There is no ambiguous or restrictive language in Section 309(e) of the Act. The claimant has satisfied the requirement of ‘two completed quarters with the same employer’ as found in that section and is entitled to maximize his average weekly wage for purposes of determining compensation in accordance with the formulation contained therein.
Id., 106 Pa.Commonwealth Ct. at 231-232, 526 A.2d at 452 (footnote added).
Finally, I note that in Guttman, which is cited in the above quotation, this Court applied the last paragraph of Section 309(e) to a claimant who worked four days per week and held that, although the computation by multiplying the daily rate by five (5) resulted in a wage higher than that actually received by the claimant, this result was mandated by the Supreme Court in Romig and unambiguously by the Legislature.
. The Pennsylvania Workmen’s Compensation Act, Act of June 2, 1915 (Act), P.L. 736, as amended, 77 P.S. § 582.
. See American Mutual Insurance Co. v. Workmen’s Compensation Appeal Board (Davenport), 108 Pa.Commonwealth Ct. 345, 530 A.2d 121 (1987); see also Dazely v. Luckenbach Steamship Co., 133 Pa.Superior Ct. 507, 3 A.2d 190 (1938), aff’d, 336 Pa. 432, 9 A.2d 905 (1939).

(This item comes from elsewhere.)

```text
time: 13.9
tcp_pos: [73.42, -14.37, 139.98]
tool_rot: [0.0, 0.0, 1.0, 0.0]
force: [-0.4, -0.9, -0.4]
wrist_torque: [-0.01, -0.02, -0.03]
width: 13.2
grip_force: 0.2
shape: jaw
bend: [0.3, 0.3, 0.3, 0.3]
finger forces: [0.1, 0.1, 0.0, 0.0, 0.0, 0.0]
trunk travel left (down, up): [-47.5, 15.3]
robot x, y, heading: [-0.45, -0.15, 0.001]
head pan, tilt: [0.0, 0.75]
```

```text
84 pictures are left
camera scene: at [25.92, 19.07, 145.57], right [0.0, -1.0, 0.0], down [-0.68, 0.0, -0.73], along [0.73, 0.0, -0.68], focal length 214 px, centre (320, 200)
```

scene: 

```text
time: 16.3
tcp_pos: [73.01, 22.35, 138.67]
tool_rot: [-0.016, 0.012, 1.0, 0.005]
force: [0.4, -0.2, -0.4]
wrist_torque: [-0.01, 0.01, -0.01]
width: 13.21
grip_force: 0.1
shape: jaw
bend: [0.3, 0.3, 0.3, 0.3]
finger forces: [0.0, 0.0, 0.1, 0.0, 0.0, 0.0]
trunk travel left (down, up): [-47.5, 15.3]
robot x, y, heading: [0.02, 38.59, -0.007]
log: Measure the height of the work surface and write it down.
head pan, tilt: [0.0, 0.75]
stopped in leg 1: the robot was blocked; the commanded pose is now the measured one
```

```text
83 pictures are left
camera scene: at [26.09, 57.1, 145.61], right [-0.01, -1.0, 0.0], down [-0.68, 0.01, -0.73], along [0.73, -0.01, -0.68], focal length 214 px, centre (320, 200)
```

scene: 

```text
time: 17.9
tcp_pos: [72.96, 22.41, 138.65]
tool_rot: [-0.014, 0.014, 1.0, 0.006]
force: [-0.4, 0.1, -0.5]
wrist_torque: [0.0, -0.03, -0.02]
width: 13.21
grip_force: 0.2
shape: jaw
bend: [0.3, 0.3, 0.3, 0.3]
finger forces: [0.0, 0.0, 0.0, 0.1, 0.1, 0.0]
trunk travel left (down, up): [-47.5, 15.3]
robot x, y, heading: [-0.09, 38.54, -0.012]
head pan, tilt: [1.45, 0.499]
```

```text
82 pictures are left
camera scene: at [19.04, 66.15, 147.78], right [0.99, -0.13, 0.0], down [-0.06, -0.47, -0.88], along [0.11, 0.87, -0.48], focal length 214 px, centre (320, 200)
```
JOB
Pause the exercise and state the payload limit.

. The Court in Sheesley was referring to the fourth paragraph of Section 309(e) of the Act and quoted it as follows:
If under clauses (a), (b), (c), (d) and (e) of this section, the amount determined is less than if computed as follows, his [sic] computation shall apply, viz.: Divide the total wages earned by the employe during the last two completed calendar quarters with the same employer by the number of days he worked for such employer during such period multiplied by five.